=== DATA SEGMENT ===

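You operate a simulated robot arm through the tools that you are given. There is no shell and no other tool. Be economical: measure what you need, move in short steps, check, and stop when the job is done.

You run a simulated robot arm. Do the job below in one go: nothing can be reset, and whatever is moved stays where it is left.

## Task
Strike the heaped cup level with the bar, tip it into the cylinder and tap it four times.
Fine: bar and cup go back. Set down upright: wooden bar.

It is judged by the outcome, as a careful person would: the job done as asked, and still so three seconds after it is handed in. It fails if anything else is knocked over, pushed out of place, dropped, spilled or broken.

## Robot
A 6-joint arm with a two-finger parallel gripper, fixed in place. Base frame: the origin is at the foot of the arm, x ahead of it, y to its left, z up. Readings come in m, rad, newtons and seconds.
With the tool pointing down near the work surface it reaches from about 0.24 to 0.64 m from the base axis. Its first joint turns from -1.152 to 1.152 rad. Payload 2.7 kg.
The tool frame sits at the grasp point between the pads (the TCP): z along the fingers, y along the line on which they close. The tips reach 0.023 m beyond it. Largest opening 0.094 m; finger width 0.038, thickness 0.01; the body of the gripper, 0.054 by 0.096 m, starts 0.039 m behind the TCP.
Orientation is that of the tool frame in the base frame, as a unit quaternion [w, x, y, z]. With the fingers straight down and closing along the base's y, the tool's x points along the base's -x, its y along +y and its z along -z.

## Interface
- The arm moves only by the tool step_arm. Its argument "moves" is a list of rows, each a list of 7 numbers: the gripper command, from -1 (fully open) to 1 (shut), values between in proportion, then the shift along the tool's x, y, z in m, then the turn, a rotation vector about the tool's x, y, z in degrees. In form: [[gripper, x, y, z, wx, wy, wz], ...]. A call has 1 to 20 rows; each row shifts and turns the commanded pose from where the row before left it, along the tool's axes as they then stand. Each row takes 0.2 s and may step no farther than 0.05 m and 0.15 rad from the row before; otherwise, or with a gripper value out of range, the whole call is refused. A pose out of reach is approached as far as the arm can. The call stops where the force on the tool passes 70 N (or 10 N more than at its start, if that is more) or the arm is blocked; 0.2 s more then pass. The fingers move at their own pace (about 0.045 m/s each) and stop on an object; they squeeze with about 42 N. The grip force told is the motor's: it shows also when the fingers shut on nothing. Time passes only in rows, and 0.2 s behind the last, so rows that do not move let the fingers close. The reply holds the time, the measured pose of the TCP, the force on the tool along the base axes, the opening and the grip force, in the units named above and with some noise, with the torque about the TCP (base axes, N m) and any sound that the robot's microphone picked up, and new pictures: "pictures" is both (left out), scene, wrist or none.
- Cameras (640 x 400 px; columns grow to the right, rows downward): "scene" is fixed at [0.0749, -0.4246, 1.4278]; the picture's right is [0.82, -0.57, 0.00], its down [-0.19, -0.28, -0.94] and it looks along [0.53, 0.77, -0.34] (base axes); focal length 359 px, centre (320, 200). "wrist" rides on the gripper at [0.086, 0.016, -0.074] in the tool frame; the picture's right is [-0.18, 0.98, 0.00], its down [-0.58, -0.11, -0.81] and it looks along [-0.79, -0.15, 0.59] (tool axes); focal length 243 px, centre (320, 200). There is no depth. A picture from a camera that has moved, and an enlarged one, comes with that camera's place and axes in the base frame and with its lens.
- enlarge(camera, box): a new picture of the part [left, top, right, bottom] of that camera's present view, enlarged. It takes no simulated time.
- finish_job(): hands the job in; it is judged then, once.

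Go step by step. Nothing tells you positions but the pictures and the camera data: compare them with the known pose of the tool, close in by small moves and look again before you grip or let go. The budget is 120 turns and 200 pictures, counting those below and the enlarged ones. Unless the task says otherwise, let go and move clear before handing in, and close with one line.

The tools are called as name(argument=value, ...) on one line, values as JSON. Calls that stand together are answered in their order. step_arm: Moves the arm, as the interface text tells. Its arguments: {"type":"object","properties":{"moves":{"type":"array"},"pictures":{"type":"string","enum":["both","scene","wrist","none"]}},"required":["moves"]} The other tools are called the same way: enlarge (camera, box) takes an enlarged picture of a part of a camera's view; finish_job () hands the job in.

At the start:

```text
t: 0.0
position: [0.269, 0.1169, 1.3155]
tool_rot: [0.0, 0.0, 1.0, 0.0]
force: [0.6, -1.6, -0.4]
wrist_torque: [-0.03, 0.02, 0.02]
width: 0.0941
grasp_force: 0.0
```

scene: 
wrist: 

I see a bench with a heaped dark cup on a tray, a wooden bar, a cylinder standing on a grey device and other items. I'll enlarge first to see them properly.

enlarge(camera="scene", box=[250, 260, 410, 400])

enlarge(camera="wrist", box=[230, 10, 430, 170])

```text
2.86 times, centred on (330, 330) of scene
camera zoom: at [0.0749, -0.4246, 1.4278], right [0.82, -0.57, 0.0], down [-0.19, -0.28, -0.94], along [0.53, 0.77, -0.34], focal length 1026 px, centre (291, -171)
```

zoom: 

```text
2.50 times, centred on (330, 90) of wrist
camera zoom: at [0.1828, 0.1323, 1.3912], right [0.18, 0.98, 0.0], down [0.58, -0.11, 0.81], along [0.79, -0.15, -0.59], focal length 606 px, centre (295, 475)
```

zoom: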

===

DESCRIPTION OF THE TASK: All of the material must be reproduced exactly. Write them as strings in a JSON array, leaving out blank lines.

EXERCISE SOLUTION:
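[
  "You operate a simulated robot arm through the tools that you are given. There is no shell and no other tool. Be economical: measure what you need, move in short steps, check, and stop when the job is done.",
  "You run a simulated robot arm. Do the job below in one go: nothing can be reset, and whatever is moved stays where it is left.",
  "## Task",
  "Strike the heaped cup level with the bar, tip it into the cylinder and tap it four times.",
  "Fine: bar and cup go back. Set down upright: wooden bar.",
  "It is judged by the outcome, as a careful person would: the job done as asked, and still so three seconds after it is handed in. It fails if anything else is knocked over, pushed out of place, dropped, spilled or broken.",
  "## Robot",
  "A 6-joint arm with a two-finger parallel gripper, fixed in place. Base frame: the origin is at the foot of the arm, x ahead of it, y to its left, z up. Readings come in m, rad, newtons and seconds.",
  "With the tool pointing down near the work surface it reaches from about 0.24 to 0.64 m from the base axis. Its first joint turns from -1.152 to 1.152 rad. Payload 2.7 kg.",
  "The tool frame sits at the grasp point between the pads (the TCP): z along the fingers, y along the line on which they close. The tips reach 0.023 m beyond it. Largest opening 0.094 m; finger width 0.038, thickness 0.01; the body of the gripper, 0.054 by 0.096 m, starts 0.039 m behind the TCP.",
  "Orientation is that of the tool frame in the base frame, as a unit quaternion [w, x, y, z]. With the fingers straight down and closing along the base's y, the tool's x points along the base's -x, its y along +y and its z along -z.",
  "## Interface",
  "- The arm moves only by the tool step_arm. Its argument \"moves\" is a list of rows, each a list of 7 numbers: the gripper command, from -1 (fully open) to 1 (shut), values between in proportion, then the shift along the tool's x, y, z in m, then the turn, a rotation vector about the tool's x, y, z in degrees. In form: [[gripper, x, y, z, wx, wy, wz], ...]. A call has 1 to 20 rows; each row shifts and turns the commanded pose from where the row before left it, along the tool's axes as they then stand. Each row takes 0.2 s and may step no farther than 0.05 m and 0.15 rad from the row before; otherwise, or with a gripper value out of range, the whole call is refused. A pose out of reach is approached as far as the arm can. The call stops where the force on the tool passes 70 N (or 10 N more than at its start, if that is more) or the arm is blocked; 0.2 s more then pass. The fingers move at their own pace (about 0.045 m/s each) and stop on an object; they squeeze with about 42 N. The grip force told is the motor's: it shows also when the fingers shut on nothing. Time passes only in rows, and 0.2 s behind the last, so rows that do not move let the fingers close. The reply holds the time, the measured pose of the TCP, the force on the tool along the base axes, the opening and the grip force, in the units named above and with some noise, with the torque about the TCP (base axes, N m) and any sound that the robot's microphone picked up, and new pictures: \"pictures\" is both (left out), scene, wrist or none.",
  "- Cameras (640 x 400 px; columns grow to the right, rows downward): \"scene\" is fixed at [0.0749, -0.4246, 1.4278]; the picture's right is [0.82, -0.57, 0.00], its down [-0.19, -0.28, -0.94] and it looks along [0.53, 0.77, -0.34] (base axes); focal length 359 px, centre (320, 200). \"wrist\" rides on the gripper at [0.086, 0.016, -0.074] in the tool frame; the picture's right is [-0.18, 0.98, 0.00], its down [-0.58, -0.11, -0.81] and it looks along [-0.79, -0.15, 0.59] (tool axes); focal length 243 px, centre (320, 200). There is no depth. A picture from a camera that has moved, and an enlarged one, comes with that camera's place and axes in the base frame and with its lens.",
  "- enlarge(camera, box): a new picture of the part [left, top, right, bottom] of that camera's present view, enlarged. It takes no simulated time.",
  "- finish_job(): hands the job in; it is judged then, once.",
  "Go step by step. Nothing tells you positions but the pictures and the camera data: compare them with the known pose of the tool, close in by small moves and look again before you grip or let go. The budget is 120 turns and 200 pictures, counting those below and the enlarged ones. Unless the task says otherwise, let go and move clear before handing in, and close with one line.",
  "The tools are called as name(argument=value, ...) on one line, values as JSON. Calls that stand together are answered in their order. step_arm: Moves the arm, as the interface text tells. Its arguments: {\"type\":\"object\",\"properties\":{\"moves\":{\"type\":\"array\"},\"pictures\":{\"type\":\"string\",\"enum\":[\"both\",\"scene\",\"wrist\",\"none\"]}},\"required\":[\"moves\"]} The other tools are called the same way: enlarge (camera, box) takes an enlarged picture of a part of a camera's view; finish_job () hands the job in.",
  "At the start:",
  "```text",
  "t: 0.0",
  "position: [0.269, 0.1169, 1.3155]",
  "tool_rot: [0.0, 0.0, 1.0, 0.0]",
  "force: [0.6, -1.6, -0.4]",
  "wrist_torque: [-0.03, 0.02, 0.02]",
  "width: 0.0941",
  "grasp_force: 0.0",
  "```",
  "scene: ",
  "wrist: ",
  "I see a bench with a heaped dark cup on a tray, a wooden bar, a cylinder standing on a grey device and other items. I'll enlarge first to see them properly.",
  "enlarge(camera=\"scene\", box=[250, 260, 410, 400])",
  "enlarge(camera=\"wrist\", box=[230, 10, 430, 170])",
  "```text",
  "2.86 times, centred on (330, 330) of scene",
  "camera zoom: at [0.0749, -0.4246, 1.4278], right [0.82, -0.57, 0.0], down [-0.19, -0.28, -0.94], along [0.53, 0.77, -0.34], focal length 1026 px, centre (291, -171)",
  "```",
  "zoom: ",
  "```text",
  "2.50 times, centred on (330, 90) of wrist",
  "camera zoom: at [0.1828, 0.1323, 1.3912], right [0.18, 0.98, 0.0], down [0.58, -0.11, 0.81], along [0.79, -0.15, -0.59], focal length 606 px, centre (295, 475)",
  "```",
  "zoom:"
]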